Los siete episodios faltantes de OZARK siguen el mismo recorrido circular de la anterior (media) temporada. Fundamentalmente, ver a un grupo de gente que parece ir y venir entre Chicago, México y el propio Ozark como si esos tres lugares estuvieran a 20 minutos de distancia. Esa síntesis que hace la serie con su lógica espacio/temporal deja en claro su cometido: va directo al grano. No importa si una misma persona puede o no estar en tres ciudades alejadas entre sí con un par de horas de diferencia ni tampoco importa mucho como una cosa conecta con la otra ni tenemos muy en claro si los Byrde están allí hace un año o siete, lo que importa es ir al conflicto directamente. Pelearse con alguien, amenazar a alguien, matar a alguien, los tres modos de acción de la serie.

Pero es tan propulsivo todo que uno sigue de largo y cuando se dio cuenta se vio la temporada entera (le pasó a un amigo). Acá nadie pierde tiempo en explicar, analizar o tomar precauciones (siempre me sorprendió que hablen de lavado de dinero y de asesinatos por celular como si nada) y recién sobre el final se dicen, explican y comentan cosas que, de haberse dicho temporadas pasadas, nos evitábamos unos cuantos muertos, peleas y, bueno, temporadas. Son personajes que funcionan a acción y reacción, con un concepto de profundidad psicológica de la altura de una medida de whisky. Uno le moja la oreja al otro, el otro lo putea, uno lo mata, el hermano del otro se venga y así, sucesivamente, hasta que sea un milagro que alguien siga vivo en Arkansas y en los estados aledaños.

La (media) temporada anterior había empezado con un accidente de auto que sucedía en algún tiempo futuro. Y eso se retomará acá, ya verán de qué manera. Lo central al cierre del negocio OZARK pasa por la manera en la que la familia lidia con los distintos jugadores con los que se enfrenta en su intento de «salir limpios» del lavado del dinero narco. Hay una interna en el cartel (tío Omar Navarro, sobrino Javi Elizondro y Camila, la madre de este y hermana de aquel, encarnada por Verónica Falcón), la empresa farmacéutica que «ayuda» en la tarea se suma al conflicto y Ruth Langmore (Julia Garner), el nervio vivo de la serie, sigue en su lucha por vengarse y, a la vez, dejar de lado la vida criminal, por más contradictorio que eso parezca.

Ruth –cada vez más fanática del hip hop de los ’90 al punto de que en el primer episodio escucha casi entero «Illmatic», de Nas, en el auto y luego tiene un encuentro con Killer Mike, el rapero de Run the Jewels que se interpreta a sí mismo– pone las cosas en movimiento allí al tomar una decisión brutal e inconsulta que, como pasa siempre en la serie, obliga a los Byrde a correr en busca de soluciones.
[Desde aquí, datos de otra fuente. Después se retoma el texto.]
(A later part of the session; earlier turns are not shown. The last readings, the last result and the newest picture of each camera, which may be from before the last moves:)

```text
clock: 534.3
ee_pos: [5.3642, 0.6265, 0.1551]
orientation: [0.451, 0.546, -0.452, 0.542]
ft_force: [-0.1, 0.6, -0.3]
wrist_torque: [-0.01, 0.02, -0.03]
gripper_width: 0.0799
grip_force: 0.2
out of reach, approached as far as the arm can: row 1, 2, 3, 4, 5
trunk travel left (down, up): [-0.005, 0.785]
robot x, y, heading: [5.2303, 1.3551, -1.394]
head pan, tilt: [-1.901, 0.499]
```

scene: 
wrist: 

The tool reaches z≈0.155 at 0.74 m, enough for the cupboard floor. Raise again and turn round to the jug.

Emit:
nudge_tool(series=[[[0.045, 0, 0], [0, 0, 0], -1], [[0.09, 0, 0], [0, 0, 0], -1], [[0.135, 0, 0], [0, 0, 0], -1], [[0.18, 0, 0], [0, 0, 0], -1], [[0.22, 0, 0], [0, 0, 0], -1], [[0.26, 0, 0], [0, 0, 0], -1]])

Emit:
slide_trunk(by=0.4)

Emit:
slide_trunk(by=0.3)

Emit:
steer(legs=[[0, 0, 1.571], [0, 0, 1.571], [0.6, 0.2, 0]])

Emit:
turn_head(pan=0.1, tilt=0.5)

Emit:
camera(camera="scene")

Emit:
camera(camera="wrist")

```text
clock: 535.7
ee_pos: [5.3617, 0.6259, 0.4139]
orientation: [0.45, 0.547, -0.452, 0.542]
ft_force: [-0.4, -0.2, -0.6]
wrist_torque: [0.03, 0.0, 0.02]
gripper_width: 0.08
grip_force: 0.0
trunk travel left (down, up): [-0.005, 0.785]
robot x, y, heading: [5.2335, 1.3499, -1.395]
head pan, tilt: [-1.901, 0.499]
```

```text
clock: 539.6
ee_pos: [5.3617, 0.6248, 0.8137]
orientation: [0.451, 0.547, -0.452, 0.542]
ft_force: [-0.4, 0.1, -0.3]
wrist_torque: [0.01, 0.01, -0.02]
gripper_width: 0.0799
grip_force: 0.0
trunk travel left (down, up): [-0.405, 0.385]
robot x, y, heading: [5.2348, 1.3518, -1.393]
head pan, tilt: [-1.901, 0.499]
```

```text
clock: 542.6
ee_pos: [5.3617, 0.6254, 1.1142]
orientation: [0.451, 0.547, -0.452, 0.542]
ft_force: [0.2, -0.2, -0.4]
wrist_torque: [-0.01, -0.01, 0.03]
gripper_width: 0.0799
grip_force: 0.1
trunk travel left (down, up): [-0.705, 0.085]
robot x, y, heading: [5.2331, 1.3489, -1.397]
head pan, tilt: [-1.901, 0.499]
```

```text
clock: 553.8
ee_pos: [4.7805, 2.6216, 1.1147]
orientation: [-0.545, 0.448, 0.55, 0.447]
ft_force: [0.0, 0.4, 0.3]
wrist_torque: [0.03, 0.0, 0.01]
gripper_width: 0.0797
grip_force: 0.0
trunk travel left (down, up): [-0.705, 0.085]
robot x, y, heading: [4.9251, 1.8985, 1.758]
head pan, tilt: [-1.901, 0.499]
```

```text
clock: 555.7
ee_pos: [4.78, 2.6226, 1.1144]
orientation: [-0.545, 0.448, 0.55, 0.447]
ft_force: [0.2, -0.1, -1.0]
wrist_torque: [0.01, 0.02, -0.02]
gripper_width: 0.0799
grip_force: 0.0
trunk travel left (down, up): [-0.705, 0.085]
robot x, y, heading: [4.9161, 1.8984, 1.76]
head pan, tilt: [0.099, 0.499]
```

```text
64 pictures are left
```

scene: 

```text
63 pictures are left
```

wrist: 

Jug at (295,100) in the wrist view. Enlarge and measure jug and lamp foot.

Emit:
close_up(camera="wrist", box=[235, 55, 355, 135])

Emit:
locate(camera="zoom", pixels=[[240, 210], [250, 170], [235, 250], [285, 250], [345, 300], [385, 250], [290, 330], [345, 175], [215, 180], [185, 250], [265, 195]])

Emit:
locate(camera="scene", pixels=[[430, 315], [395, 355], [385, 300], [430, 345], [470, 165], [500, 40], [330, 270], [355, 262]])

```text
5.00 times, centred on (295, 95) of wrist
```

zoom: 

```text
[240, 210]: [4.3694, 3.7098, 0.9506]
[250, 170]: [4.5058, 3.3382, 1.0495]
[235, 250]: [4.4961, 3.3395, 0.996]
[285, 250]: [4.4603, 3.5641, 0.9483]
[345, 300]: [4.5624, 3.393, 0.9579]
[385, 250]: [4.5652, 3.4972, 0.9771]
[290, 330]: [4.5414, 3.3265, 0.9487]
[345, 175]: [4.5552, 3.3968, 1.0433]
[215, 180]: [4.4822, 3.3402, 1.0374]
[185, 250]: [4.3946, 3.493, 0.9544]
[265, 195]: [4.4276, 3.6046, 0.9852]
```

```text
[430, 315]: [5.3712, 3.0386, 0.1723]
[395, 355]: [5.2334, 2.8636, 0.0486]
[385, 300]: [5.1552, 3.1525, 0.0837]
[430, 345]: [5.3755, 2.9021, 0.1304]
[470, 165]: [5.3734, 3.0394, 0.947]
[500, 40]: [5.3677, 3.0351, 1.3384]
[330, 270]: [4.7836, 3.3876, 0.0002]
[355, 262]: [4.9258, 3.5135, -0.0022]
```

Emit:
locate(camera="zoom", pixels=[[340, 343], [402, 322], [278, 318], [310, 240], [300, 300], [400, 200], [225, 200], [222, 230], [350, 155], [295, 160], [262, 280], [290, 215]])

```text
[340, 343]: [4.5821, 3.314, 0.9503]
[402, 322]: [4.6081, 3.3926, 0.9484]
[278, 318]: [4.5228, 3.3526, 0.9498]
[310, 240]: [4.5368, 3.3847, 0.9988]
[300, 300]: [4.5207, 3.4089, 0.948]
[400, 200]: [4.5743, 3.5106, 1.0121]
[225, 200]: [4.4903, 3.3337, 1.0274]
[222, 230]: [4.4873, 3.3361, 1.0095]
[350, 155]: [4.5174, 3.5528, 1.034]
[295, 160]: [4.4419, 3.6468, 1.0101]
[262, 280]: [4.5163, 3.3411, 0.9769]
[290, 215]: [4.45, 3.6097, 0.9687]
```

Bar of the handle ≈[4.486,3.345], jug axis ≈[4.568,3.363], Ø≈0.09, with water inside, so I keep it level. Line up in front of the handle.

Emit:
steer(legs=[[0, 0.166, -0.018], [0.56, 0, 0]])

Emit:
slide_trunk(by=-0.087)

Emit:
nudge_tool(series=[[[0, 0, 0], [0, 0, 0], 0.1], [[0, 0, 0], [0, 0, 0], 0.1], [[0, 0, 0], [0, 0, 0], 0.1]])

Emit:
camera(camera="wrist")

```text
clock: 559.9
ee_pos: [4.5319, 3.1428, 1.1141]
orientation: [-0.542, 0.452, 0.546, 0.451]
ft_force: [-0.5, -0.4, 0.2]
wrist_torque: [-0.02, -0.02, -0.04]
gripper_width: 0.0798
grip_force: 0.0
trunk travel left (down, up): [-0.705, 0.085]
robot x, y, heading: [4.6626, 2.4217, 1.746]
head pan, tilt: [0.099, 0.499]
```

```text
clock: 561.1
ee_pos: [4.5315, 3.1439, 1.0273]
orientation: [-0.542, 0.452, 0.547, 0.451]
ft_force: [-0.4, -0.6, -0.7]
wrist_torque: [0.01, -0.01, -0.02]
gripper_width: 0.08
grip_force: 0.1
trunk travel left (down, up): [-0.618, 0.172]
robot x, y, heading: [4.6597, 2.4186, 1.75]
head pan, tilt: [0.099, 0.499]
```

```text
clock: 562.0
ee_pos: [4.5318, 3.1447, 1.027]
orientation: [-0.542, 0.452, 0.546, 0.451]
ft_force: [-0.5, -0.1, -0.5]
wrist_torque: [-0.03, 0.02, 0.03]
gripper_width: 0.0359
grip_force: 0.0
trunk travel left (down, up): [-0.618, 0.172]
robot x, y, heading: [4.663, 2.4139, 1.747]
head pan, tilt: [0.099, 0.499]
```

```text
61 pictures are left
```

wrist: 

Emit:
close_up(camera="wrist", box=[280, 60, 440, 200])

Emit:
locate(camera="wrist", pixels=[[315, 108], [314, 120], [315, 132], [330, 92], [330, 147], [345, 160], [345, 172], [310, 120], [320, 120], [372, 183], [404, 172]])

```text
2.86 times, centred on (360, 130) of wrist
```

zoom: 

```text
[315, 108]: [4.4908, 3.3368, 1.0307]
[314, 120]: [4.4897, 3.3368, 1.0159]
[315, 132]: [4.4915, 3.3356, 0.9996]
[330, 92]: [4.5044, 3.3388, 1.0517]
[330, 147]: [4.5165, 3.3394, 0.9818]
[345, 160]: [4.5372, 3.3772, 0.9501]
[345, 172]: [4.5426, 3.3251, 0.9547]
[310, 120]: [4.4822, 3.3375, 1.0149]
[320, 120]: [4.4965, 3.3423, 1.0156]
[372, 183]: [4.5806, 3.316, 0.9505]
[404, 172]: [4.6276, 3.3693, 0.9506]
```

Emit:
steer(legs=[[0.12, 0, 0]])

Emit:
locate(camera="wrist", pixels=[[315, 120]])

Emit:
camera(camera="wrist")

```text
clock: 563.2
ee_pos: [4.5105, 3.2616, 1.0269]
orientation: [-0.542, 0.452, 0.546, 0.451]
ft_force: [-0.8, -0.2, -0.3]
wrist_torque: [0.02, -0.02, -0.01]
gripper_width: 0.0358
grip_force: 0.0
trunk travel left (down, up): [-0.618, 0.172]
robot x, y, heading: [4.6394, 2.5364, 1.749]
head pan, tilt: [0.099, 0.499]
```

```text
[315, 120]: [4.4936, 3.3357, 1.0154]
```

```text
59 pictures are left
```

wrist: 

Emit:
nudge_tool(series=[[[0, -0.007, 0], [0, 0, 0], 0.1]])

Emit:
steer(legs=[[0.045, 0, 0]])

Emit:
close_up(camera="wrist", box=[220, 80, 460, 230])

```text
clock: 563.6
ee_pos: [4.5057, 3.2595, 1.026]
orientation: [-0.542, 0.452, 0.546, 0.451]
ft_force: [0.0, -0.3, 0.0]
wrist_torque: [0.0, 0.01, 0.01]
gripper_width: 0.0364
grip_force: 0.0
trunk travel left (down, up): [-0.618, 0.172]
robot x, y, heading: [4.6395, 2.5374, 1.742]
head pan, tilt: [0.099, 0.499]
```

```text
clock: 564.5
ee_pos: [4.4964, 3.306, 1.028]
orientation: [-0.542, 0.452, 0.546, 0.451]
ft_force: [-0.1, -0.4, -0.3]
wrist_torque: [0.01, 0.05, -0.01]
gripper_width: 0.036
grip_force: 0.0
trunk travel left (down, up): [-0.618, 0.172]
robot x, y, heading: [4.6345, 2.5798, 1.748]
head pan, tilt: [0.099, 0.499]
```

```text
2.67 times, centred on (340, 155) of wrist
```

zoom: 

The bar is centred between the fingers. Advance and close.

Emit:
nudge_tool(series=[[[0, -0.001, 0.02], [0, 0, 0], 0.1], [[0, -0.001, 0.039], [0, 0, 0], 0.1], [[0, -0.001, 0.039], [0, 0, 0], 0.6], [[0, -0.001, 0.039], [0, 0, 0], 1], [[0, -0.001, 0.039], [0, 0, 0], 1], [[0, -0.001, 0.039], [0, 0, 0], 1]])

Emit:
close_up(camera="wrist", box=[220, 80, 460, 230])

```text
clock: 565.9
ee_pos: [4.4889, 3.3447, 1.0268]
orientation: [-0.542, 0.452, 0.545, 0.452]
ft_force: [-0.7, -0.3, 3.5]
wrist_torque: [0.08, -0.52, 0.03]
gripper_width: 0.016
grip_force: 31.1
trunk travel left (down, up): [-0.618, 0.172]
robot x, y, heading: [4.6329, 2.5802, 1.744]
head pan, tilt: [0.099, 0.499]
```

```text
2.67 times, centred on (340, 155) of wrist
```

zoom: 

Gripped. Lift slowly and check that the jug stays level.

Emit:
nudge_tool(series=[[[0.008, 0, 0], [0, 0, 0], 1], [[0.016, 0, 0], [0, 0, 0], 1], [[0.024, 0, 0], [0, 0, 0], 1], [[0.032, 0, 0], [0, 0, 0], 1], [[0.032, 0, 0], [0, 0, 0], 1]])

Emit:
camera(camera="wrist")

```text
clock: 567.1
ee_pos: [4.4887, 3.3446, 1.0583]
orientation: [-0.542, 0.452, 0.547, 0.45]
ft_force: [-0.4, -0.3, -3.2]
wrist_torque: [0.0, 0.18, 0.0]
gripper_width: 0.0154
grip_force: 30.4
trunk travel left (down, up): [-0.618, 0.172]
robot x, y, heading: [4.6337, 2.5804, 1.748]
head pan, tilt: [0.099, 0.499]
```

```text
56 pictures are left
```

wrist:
Esto es: nuevos caminos para el lavado, nuevos referentes, renegociar acuerdos y después ver qué se hace. Bah, es Marty (Jason Bateman) el que dice que sí y patea para adelante. Wendy (Laura Linney) mira torcido y por su cabeza ya pasaron mil formas de matar al que tiene enfrente.

Lo más interesante que tiene la última temporada como novedad es la presencia constante de Nathan (Richard Thomas), el padre de Wendy, que empieza a notar lo descontrolada que está su hija y pretende poner a sus nietos en contra de ella. El tipo es absolutamente impresentable –si no se dieron cuenta antes lo harán ahora–, pero al ver uno el estado ladymacbethiano de su hija hasta puede pensar que es una buena idea sacar a los chicos del medio. Y los chicos, claro, como tienen que darle gas al conflicto, siempre van a elegir la opción más combativa y problemática.

La delicada salud mental de Wendy es central a la temporada y uno de sus puntos más interesantes. Por primera vez la serie admite claramente que la mujer no está bien psicológicamente y expone de manera enervante su costado, digamos, medieval. Linney, claro, aprovecha los regalitos del guión y le tira al personaje el manual de la tragedia griega mientras que Jason Bateman –salvo por un curioso episodio promediando la temporada– sigue circunspecto y culposo tratando de tapar agujeros y arreglar los desastres que las intensas Wendy y Ruth arman a su alrededor.

En ese sentido, la mecánica de la serie es original: las principales agentes del caos son mujeres. Las dos citadas (más Darlene, Camila, la dueña de la farmacéutica y una reaparecida de temporadas anteriores) suelen ser intempestivas, brutales, buscan revancha, parecen desconocer la palabra negociación. No tengo claro si los creadores de la serie quieren que eso sea leído como «empoderamiento femenino» pero no importa mucho. Lo cierto es que tiene su gracia ver cómo los tipos parecen unos lelos tratando de arreglar el caos o muriendo en el intento.

El final es previsiblemente agridulce, quizás más agrio que dulce, en la manera en la que las cosas terminan desarrollándose. Como pasó con BREAKING BAD, es difícil manejar el cierre de una serie en la que uno se logra encariñar con personajes que tienen mucho de despreciables, y mi impresión es que lograron resolverlo más o menos bien, aunque imagino a muchos fans frustrados por una de las cosas que suceden allí. Dentro de una serie que no se caracteriza por su consistencia, al menos no se puede negar la lógica medio inevitable de ese cierre. Los personajes han roto tantos platos en su supuesta búsqueda del llamado «sueño americano» que alguien tendrá que pagarlos.